Ironinya, sebagaimana yang disampaikan oleh Puan Maharani: “Terbuka gerbang DPR RI untuk pedemo.” Nyatanya, yang terjadi justru sebaliknya. Pagar DPR ditutup rapat, bahkan disiram oli, dan para pendemo dihadapkan pada barisan aparat. Di sinilah kontradiksi itu semakin jelas: kata-kata manis diucapkan, tapi realita di lapangan penuh penghalang.

Siapa yang salah?
Banyak yang buru-buru menyalahkan pendemo. Padahal, akar masalah sering justru ada di pihak pemerintah atau pejabat yang seharusnya melayani aspirasi rakyat. Saat suara rakyat diabaikan, saat pintu dialog tertutup rapat, dan ketika keberanian mengambil keputusan diganti dengan sikap menghindar, maka kekecewaan pun tak terbendung.
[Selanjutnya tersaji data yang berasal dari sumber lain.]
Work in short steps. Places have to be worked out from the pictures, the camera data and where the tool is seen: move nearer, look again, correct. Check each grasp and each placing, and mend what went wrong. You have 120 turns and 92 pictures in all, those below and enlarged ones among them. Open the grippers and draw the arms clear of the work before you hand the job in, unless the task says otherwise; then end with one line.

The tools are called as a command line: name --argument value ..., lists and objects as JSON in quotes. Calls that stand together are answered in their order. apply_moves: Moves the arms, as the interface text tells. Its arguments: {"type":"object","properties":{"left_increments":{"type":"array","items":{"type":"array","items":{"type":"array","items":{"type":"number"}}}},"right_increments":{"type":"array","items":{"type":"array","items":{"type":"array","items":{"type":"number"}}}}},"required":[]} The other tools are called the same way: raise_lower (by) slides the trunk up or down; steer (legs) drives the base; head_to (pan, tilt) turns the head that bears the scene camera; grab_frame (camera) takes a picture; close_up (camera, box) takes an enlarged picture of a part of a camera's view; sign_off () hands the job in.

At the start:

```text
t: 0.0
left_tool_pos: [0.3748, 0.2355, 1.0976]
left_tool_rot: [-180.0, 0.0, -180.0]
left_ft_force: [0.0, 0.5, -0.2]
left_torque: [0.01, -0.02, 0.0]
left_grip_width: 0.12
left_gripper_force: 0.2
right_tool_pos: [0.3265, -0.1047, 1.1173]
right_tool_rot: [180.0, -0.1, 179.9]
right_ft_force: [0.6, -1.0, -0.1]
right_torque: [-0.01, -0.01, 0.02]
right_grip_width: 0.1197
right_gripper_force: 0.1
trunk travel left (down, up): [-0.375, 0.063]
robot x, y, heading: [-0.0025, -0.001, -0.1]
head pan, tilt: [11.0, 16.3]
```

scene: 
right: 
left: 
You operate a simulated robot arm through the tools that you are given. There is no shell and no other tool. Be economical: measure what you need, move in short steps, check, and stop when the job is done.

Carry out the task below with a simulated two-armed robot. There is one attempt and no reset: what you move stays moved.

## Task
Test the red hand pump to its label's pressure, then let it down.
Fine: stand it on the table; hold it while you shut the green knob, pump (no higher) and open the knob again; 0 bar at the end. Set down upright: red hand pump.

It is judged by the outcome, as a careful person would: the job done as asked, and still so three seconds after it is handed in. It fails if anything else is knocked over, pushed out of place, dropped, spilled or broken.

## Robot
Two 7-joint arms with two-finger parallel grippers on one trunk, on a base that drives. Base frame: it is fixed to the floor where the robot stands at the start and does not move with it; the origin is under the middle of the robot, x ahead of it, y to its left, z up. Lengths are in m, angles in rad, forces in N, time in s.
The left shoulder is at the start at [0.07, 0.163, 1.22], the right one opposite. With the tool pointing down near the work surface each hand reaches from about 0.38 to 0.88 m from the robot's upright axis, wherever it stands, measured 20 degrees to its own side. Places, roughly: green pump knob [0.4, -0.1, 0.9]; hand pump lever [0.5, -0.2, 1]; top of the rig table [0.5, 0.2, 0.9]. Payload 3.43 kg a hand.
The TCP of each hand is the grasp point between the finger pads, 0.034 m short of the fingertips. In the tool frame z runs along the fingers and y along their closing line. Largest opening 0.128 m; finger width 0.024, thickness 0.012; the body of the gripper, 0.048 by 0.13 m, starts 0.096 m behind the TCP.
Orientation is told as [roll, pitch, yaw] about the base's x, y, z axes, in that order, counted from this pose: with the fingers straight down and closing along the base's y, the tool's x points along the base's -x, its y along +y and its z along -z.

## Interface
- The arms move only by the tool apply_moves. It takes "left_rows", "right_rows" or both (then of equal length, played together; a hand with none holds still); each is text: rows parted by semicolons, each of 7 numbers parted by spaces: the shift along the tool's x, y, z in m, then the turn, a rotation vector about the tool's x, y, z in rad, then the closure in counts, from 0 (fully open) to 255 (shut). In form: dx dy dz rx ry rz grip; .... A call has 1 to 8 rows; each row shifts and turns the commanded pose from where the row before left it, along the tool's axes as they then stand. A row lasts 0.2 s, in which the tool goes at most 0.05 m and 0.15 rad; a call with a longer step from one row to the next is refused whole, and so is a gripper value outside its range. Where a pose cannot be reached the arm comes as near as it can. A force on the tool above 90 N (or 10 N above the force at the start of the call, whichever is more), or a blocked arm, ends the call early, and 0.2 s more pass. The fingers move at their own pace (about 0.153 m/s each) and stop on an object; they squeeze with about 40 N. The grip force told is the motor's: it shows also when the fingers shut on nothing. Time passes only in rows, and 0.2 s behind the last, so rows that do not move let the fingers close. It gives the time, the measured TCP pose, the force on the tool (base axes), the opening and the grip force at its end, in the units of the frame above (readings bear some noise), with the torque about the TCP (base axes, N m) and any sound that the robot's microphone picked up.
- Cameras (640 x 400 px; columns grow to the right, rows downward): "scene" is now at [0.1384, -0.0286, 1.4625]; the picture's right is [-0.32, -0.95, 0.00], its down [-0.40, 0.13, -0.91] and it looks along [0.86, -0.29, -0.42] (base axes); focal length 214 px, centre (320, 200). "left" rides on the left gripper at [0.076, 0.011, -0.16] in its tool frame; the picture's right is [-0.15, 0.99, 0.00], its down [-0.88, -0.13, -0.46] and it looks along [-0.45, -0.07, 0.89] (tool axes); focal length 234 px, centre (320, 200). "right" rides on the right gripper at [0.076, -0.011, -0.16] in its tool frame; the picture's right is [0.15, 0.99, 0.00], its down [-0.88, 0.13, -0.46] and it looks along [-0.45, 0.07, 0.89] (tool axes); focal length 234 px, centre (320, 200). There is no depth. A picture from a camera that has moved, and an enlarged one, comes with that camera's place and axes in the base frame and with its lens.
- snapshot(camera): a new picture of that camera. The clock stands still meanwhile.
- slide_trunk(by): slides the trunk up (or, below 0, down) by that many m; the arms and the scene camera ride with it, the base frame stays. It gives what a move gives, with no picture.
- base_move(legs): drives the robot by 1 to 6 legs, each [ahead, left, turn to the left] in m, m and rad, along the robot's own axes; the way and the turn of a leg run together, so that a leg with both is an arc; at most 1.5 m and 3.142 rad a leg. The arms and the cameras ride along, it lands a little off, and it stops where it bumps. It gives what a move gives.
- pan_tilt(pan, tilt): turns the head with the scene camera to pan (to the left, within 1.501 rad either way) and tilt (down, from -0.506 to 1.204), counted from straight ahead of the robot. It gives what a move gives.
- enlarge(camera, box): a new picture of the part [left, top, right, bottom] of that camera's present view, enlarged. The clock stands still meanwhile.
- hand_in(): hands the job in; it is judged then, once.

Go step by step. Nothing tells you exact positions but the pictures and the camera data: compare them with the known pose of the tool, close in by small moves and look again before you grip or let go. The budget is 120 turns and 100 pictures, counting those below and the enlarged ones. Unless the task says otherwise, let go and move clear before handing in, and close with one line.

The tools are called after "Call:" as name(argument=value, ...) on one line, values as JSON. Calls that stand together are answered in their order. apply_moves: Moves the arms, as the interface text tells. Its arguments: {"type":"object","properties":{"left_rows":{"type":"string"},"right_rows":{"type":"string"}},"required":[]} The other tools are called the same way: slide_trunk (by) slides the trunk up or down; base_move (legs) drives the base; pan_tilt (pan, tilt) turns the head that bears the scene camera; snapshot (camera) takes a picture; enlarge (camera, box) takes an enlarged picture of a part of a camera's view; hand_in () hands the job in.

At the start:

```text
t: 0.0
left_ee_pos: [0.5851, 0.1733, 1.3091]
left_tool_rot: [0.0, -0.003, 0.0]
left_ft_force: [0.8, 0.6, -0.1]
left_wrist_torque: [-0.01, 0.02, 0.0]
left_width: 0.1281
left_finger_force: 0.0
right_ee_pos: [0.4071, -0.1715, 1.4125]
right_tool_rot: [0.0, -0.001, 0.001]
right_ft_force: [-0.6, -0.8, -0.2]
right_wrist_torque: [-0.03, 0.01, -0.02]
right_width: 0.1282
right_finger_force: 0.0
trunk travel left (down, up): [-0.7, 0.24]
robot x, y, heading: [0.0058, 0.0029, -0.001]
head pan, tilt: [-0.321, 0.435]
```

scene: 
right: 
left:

Rakyat marah bukan karena ingin merusak, tapi karena merasa diremehkan. Mereka butuh kepastian, butuh pengakuan bahwa jeritan mereka layak didengar. Sayangnya, yang mereka terima hanyalah janji kosong, pagar besi, dan aparat yang berdiri menghadang.

Seharusnya pemerintah atau pejabat berani mengambil keputusan, bukan membuat rakyat makin marah dengan sikap pengecut. Tanggung jawab adalah kunci, bukan kabur.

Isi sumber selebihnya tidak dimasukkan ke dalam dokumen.